Chappell, of the Deerstalkers’ Association, says non-lead projectiles are sometimes inadequate, adding: “You could end up with having wounded animals instead of dead animals.”
However, Roberts says DOC’s hunting guidelines include a “deliberate tactic of overkill”, with two or more rounds used per animal. “No animals are left behind injured. DOC uses a ‘fly back’ procedure to check all animals are dead before moving to the next group, location or catchment.”
“It affects everyone in the hunting industry, whether you’re a DOC worker or whether you’re a guide or a recreational hunter – I think we all knew someone.” – John Royle
Hunting guide Royle says tahr need to be controlled but the animals need to be managed wisely by DOC. “I think they need to do a lot more survey work and work out what the actual numbers are.” He also calls for greater access for hunters to public conservation land, in an effort to control tahr. “If you’re denying hunters access to certain areas, the numbers will build up”.

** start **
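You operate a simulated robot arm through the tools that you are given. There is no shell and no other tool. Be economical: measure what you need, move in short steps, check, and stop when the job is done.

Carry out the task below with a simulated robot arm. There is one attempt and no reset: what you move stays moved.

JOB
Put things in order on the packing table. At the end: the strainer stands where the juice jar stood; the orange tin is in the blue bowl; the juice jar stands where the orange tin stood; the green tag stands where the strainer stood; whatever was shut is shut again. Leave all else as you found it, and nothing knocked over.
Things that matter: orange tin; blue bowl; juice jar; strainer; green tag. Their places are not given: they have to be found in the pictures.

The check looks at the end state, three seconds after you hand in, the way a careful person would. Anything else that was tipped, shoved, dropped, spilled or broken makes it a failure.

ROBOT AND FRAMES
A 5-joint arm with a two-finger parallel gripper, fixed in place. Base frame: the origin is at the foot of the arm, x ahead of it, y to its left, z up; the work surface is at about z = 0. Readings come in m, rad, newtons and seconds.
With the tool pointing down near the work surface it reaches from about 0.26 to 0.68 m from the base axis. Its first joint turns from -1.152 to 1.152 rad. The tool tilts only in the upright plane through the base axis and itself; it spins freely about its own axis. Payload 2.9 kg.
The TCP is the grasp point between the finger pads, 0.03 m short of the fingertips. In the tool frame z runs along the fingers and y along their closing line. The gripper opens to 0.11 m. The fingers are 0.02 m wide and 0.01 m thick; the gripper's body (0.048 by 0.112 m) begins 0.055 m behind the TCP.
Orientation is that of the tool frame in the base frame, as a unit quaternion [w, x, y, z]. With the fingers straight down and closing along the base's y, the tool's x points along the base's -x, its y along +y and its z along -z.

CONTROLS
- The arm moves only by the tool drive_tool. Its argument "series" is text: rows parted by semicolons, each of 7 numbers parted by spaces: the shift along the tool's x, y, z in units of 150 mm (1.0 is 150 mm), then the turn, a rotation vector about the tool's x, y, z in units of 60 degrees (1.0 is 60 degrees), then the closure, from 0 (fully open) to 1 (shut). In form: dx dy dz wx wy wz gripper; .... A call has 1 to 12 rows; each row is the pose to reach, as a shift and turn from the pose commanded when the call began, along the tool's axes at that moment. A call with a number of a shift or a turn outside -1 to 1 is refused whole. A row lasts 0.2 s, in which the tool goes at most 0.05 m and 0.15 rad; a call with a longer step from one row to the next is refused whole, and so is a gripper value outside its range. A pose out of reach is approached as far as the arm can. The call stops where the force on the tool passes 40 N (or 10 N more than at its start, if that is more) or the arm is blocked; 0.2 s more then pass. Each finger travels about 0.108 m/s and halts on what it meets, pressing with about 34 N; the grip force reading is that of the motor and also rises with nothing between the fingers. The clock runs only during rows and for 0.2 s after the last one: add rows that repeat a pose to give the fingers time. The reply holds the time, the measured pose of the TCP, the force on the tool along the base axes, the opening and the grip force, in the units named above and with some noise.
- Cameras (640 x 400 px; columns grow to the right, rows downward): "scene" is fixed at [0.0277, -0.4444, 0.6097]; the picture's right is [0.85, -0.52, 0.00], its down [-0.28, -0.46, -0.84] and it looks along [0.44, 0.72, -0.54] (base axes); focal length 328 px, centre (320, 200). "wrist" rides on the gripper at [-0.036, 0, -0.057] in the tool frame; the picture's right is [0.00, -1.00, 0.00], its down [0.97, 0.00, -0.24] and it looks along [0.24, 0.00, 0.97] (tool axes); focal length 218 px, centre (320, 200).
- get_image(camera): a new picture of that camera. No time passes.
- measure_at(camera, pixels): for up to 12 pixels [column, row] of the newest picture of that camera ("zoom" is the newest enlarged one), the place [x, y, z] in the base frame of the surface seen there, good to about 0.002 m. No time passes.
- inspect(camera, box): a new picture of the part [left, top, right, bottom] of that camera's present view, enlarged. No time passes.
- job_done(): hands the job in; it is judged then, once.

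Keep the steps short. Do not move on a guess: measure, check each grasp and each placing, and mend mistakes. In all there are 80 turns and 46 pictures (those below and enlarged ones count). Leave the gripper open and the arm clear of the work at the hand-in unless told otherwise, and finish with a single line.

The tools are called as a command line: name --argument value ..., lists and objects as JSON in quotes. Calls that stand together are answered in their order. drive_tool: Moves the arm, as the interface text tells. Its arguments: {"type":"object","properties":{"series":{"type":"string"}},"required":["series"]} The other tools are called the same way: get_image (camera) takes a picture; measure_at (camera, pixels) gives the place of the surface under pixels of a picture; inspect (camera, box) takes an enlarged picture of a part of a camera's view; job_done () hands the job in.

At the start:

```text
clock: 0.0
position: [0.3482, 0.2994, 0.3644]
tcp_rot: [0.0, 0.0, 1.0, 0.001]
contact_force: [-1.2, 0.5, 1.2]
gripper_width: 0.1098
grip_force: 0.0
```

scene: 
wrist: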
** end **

It can be a lucrative business. The average figure for a tahr hunt is about $14,500, Royle says. But some overseas hunters pay a lot more – say, $US8000 ($12,200) for a trophy animal, plus $US8000 for helicopter time.
Royle, an ex-DOC worker, knew Hondelink and Wallis, who died in the Wanaka crash. “It affects everyone in the hunting industry, whether you’re a DOC worker or whether you’re a guide or a recreational hunter – I think we all knew someone.”
Chappell, of the Deerstalkers’ Association, says members of his group’s local branches personally knew the men who died. “It was a tragedy.”
DOC boss Roberts says there’s no set time for the culling work to re-commence, but it’s unlikely to happen this year.
“While the accident occurred while the crew were heading to the site, rather than actively undertaking tahr control, we will still be reviewing procedures. Once this review is complete we will continue control work to reduce the tahr population in line with DOC’s tahr control operational plan. This may be subject to changes as a result of the review.”